__Given text__
----------------------------------------
Instead, such errors are seen as either Java servlet errors or HTML errors. You could look at this as an example of a perceived strength of JSP that of not needing to compile them as opposed to a weakness. For example, a JSP developer coding a scriptlet where a JSP declaration is called for would have to interpret a Java compile error.

The JSP developer would need access to the generated source to properly diagnose the error. Of course, generated code is rarely a thing of beauty, and often, not easily understood.

The JSP developer needs to know Java. Again, one developer s asset is another s liability. Whereas Java is certainly more full-featured and flexible than other page scripting languages, no one can argue that the learning curve for Java is far steeper than other scripting languages. If you already know Java (you do, right?), this is not an issue.

However, if a corporation is short on Java mavens but wants to use a dynamic Web technology, JSP may not be the route to go. (Another way to look at the need to know Java is that if you had to train a rookie in using either JSP or, say, ASP, and you had two days to produce half a dozen pages, which technology would you opt for?)
----------------------------------------
[Rows from a dataset of robot sessions]
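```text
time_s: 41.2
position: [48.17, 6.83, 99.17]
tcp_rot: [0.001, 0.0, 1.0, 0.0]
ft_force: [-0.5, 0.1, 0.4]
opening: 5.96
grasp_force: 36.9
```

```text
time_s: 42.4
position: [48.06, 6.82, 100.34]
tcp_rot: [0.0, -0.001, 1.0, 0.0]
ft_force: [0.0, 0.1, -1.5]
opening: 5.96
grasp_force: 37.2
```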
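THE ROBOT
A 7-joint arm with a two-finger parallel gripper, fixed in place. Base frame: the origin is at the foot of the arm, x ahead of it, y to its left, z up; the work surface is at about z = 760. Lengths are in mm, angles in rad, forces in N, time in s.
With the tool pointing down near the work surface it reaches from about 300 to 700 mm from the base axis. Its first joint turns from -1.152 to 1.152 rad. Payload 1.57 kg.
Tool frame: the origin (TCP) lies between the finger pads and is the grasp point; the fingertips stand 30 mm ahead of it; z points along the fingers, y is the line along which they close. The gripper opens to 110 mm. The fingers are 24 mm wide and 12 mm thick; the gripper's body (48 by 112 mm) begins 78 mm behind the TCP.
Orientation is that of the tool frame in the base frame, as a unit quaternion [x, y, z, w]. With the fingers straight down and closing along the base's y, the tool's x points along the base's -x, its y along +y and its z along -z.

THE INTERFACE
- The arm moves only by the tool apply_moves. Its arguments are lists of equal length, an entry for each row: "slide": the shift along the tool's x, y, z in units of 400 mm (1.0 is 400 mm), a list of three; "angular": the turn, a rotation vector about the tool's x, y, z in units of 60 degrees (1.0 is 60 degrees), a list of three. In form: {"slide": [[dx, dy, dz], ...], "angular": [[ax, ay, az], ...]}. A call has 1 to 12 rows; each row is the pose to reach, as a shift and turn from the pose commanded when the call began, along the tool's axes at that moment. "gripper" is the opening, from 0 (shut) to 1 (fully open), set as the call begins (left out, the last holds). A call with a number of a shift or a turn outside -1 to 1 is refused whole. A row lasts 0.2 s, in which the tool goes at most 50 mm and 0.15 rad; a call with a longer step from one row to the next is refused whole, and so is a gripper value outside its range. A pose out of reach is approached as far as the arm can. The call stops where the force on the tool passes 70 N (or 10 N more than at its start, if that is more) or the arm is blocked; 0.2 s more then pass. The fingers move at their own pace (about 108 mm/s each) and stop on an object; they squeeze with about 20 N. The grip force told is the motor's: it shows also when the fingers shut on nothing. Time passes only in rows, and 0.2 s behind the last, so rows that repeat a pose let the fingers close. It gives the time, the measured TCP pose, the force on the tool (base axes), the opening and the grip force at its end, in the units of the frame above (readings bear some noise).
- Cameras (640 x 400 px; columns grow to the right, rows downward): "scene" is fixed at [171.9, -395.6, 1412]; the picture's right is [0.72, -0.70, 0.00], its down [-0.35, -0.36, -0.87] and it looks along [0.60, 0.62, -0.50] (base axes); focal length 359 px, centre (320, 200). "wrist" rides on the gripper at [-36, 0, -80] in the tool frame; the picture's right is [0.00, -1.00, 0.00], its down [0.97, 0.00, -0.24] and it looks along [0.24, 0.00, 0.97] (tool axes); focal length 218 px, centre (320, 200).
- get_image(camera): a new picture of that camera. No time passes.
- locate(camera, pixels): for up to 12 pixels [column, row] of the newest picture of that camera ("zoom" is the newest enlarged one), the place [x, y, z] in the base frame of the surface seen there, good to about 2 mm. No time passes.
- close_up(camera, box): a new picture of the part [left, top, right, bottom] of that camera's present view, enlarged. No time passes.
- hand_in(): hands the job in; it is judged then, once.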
----------------------------------------
__Set of tasks__
• 1. Retype the section of the given text that opens with "However, if a" and closes with "you opt for?)".
• 2. Pick up the given text at the point where it stops and go on.

__Results for each task__
• 1.
However, if a corporation is short on Java mavens but wants to use a dynamic Web technology, JSP may not be the route to go. (Another way to look at the need to know Java is that if you had to train a rookie in using either JSP or, say, ASP, and you had two days to produce half a dozen pages, which technology would you opt for?)

• 2.
JSP pages require about double the disk space to hold the page.

Because JSP pages are translated into class files, the server has to store the resultant class files with the JSP pages.

JSP pages must be compiled on the server when first accessed. This initial compilation produces a noticeable delay when accessing the JSP page for the first time.

The developer may compile JSP pages and place them on the server in compiled form (as one or more class files) to speed up the initial page access. The JSP developer may need to bring down the server to make the changed classes corresponding to the changed JSP page.